Cooled Vs Uncooled Infrared Thermal Imaging Cameras

Discover The Difference!

FLIR Technical Note HeaderMeer, Belgium -A technical note from FLIR Systems addresses the commonly posed question “There is plenty of choice of thermal imaging cameras for R&D and scientific applications, for which applications should I use a cooled or an uncooled system?”

For many years, thermal imaging cameras have been used by scientists, researchers and R&D specialists for a wide range of applications, including industrial R&D, academic research, non-destructive and materials testing as well as defence and aerospace.

The authors of the technical note discuss how uncooled thermal cameras are generally much less expensive than cooled cameras and with fewer moving parts they tend to have much longer service lives than cooled cameras under similar operating conditions.

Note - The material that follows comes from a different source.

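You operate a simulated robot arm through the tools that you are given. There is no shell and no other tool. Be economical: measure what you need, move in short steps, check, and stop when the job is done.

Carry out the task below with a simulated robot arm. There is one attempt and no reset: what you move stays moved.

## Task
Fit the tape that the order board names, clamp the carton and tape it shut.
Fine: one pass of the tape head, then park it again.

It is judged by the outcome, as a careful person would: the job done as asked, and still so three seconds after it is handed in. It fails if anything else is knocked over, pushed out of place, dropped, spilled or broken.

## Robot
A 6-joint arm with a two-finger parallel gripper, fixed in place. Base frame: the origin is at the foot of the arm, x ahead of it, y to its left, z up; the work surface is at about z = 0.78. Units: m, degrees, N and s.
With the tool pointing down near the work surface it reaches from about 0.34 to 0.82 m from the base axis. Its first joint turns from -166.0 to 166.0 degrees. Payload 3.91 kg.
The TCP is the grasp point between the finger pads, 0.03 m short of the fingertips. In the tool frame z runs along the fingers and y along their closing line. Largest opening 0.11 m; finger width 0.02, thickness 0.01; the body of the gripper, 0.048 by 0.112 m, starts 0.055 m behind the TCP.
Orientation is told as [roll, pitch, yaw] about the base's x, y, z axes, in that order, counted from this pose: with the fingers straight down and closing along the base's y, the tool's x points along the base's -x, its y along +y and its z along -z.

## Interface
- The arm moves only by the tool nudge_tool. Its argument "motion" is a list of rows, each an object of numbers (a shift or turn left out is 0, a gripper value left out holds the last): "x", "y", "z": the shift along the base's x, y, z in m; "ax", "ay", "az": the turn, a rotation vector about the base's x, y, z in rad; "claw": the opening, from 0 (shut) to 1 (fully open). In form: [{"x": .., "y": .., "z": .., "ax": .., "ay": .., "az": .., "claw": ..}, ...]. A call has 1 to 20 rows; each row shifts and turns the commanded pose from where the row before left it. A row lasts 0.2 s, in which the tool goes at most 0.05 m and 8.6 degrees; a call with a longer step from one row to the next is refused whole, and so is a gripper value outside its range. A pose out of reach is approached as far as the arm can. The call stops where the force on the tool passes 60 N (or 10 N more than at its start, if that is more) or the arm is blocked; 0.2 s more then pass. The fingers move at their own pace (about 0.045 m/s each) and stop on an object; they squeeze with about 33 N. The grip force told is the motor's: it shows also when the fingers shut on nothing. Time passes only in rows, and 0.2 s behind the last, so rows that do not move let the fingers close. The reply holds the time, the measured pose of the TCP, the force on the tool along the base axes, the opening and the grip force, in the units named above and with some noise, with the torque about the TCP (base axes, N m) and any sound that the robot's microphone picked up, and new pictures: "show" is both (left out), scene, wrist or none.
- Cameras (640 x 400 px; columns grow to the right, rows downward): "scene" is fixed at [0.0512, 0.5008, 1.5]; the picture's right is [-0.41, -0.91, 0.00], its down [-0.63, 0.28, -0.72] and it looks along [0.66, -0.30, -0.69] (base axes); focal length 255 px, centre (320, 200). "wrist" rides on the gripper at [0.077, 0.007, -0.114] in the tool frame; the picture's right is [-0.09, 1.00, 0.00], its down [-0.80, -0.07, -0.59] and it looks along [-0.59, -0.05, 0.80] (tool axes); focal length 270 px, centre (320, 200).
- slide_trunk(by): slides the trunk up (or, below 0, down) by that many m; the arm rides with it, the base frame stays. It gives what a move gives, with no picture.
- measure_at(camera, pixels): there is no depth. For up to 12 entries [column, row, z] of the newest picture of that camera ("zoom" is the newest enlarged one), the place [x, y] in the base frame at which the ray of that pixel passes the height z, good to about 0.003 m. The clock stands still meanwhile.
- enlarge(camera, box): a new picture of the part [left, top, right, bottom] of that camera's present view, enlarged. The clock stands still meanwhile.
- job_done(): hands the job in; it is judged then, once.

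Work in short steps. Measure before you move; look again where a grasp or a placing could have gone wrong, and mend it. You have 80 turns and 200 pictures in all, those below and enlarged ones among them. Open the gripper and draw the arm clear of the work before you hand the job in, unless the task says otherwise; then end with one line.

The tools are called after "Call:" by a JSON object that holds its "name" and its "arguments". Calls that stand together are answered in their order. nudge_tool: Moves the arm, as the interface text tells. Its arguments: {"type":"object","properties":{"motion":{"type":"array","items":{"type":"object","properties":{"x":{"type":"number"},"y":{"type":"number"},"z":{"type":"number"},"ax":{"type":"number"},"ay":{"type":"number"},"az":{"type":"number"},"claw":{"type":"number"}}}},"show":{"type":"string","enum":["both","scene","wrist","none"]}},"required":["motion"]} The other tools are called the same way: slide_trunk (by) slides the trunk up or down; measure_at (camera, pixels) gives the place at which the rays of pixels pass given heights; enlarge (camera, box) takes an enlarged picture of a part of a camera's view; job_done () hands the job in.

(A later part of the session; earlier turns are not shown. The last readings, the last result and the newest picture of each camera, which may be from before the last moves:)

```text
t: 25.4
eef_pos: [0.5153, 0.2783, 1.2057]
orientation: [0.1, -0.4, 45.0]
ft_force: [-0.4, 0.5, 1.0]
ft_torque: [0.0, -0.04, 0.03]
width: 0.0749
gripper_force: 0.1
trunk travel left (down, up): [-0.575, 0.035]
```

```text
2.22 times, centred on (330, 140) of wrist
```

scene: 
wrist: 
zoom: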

However, not all thermal cameras offer the same capabilities, and for some applications the inherent performance advantages of a cooled detector are beneficial.

The technical note offers an explanation of these performance advantages and also application examples. It addresses why if you want to see minute temperature differences, need the best image quality, have fast moving or heating targets, need to see the thermal profile or measure the temperature of a very small target, want to visualize thermal objects in a very specific part of the electromagnetic spectrum, or if you want to synchronize your thermal imaging camera with other measuring devices, then a cooled thermal imaging camera is the instrument of choice.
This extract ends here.